Si, pour l'alcool, les sociétés occidentales ont traité des limites du droit à disposer de soi en termes de seuil, la drogue est devenue progressivement un problème de société en se construisant historiquement comme négativité pure, comme la part maudite des techniques de multiplication de l'individualité. S'il doit y avoir des limites à la libre disposition de soi, limites sans lesquelles il n'y aurait qu'une société privée, c'est-à-dire également privée d'espace public, d'espace vivable, pourquoi l'usage de drogues pose-t-il en soi problème, alors que, pour l'alcool, seul l'abus en est un ? Pourquoi la consommation de n'importe quelle drogue est-elle assimilée à une manie, alors que ce n'est pas le cas pour l'alcool ?
Au XIXème siècle, la drogue n'a jamais suscité les inquiétudes, voire les paniques, de ces trois grands fléaux sociaux que sont l'alcoolisme, la tuberculose et la syphilis (.).
La naissance du problème de la drogue est en effet associée à l'émergence et à la diffusion du sentiment de l'individualité sous la forme d'une double ambivalence qui perdure encore aujourd'hui : une conscience de soi, qui s'éprouve comme une division de soi, et une indépendance nouvelle à l'égard des règles sociales, qui se paie de l'asservissement à un produit? Le problème de la drogue s'est façonné dans cette alliance contradictoire entre l'émancipation à l'égard du dehors et l'assujettissement à l'égard du dedans.
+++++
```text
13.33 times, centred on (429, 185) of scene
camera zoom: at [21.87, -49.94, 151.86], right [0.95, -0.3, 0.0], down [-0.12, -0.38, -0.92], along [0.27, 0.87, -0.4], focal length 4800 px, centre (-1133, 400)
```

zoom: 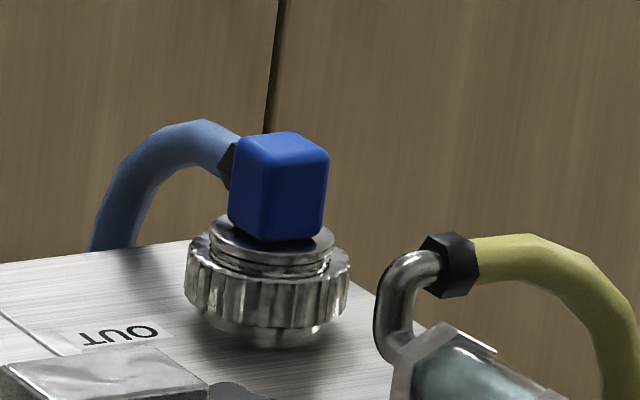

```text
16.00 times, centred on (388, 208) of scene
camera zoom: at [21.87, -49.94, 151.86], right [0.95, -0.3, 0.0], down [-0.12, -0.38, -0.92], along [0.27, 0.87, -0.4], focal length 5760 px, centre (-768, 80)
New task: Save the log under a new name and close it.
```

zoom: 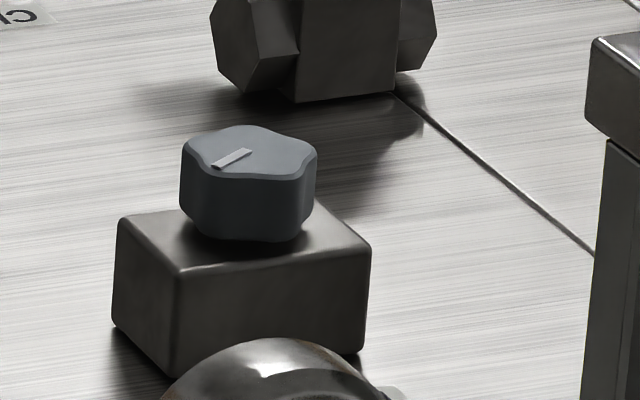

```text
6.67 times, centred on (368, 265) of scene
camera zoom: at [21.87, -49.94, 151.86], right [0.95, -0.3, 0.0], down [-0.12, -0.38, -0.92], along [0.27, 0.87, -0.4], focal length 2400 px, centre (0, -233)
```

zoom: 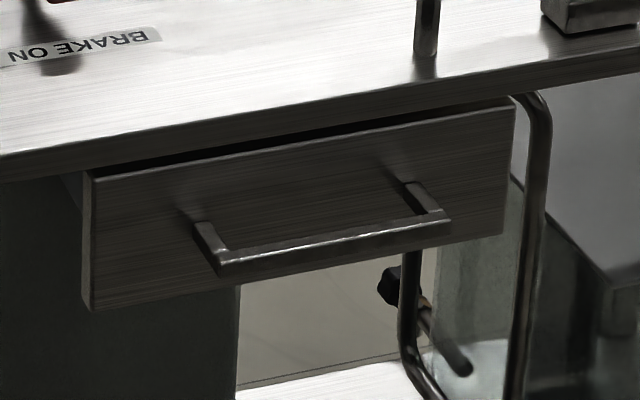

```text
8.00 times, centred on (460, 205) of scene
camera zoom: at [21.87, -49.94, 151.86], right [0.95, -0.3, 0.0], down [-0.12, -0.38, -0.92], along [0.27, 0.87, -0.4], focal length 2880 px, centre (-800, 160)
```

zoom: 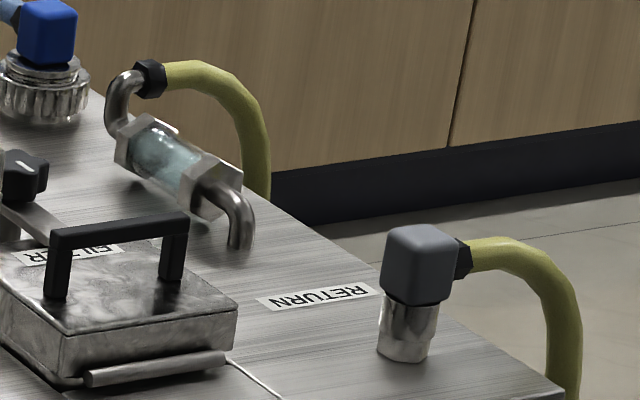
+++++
L'humanité améliorée artificiellement par des médicaments psychotropes permettant d'apaiser l'angoisse, de stimuler l'humeur, de renforcer la mémoire ou l'imagination est en passe de devenir notre quotidien. Les débats sur les médicaments psychotropes, initiés sur les tranquillisants et les somnifères dans les années 80, se poursuivent aujourd'hui sur les antidépresseurs, tandis que l'amélioration artificielle de la mémoire et des capacités cognitives de chacun sera bientôt à l'ordre du jour via les recherches sur la maladie d'Alzheimer. Si l'on peut modifier les perceptions mentales sans danger pour soi et pour autrui, nos sociétés seront-elles composées d'individus "normaux" et assistés en permanence par des produits psychiques ? Le mythe de la drogue parfaite est une question sociologique et politique d'actualité.
La drogue est certes un esclavage pour une partie de ses consommateurs, pourtant, les drogues, les produits psychotropes (drogues illicites, alcool, médicaments psychotropes) participent de climats existentiels propres à nos sociétés d'individus que la figure du toxicomane radicalise. Il constitue la partie émergée de l'iceberg.